---- GIVEN INFORMATION

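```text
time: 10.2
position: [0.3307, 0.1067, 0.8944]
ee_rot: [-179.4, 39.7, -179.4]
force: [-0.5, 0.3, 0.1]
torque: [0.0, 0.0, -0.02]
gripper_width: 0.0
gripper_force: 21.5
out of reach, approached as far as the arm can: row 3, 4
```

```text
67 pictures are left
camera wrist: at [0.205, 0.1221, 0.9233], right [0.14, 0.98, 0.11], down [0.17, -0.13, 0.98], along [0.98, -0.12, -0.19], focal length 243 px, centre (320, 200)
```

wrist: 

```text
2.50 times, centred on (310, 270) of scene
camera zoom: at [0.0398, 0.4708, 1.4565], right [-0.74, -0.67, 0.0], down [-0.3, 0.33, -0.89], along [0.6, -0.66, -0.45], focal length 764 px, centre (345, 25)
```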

--------

PROBLEM TO SOLVE =>
Copy out the whole listing exactly; please set it all down.

TASK RESPONSE =>
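```text
time: 10.2
position: [0.3307, 0.1067, 0.8944]
ee_rot: [-179.4, 39.7, -179.4]
force: [-0.5, 0.3, 0.1]
torque: [0.0, 0.0, -0.02]
gripper_width: 0.0
gripper_force: 21.5
out of reach, approached as far as the arm can: row 3, 4
```

```text
67 pictures are left
camera wrist: at [0.205, 0.1221, 0.9233], right [0.14, 0.98, 0.11], down [0.17, -0.13, 0.98], along [0.98, -0.12, -0.19], focal length 243 px, centre (320, 200)
```

wrist: 

```text
2.50 times, centred on (310, 270) of scene
camera zoom: at [0.0398, 0.4708, 1.4565], right [-0.74, -0.67, 0.0], down [-0.3, 0.33, -0.89], along [0.6, -0.66, -0.45], focal length 764 px, centre (345, 25)
```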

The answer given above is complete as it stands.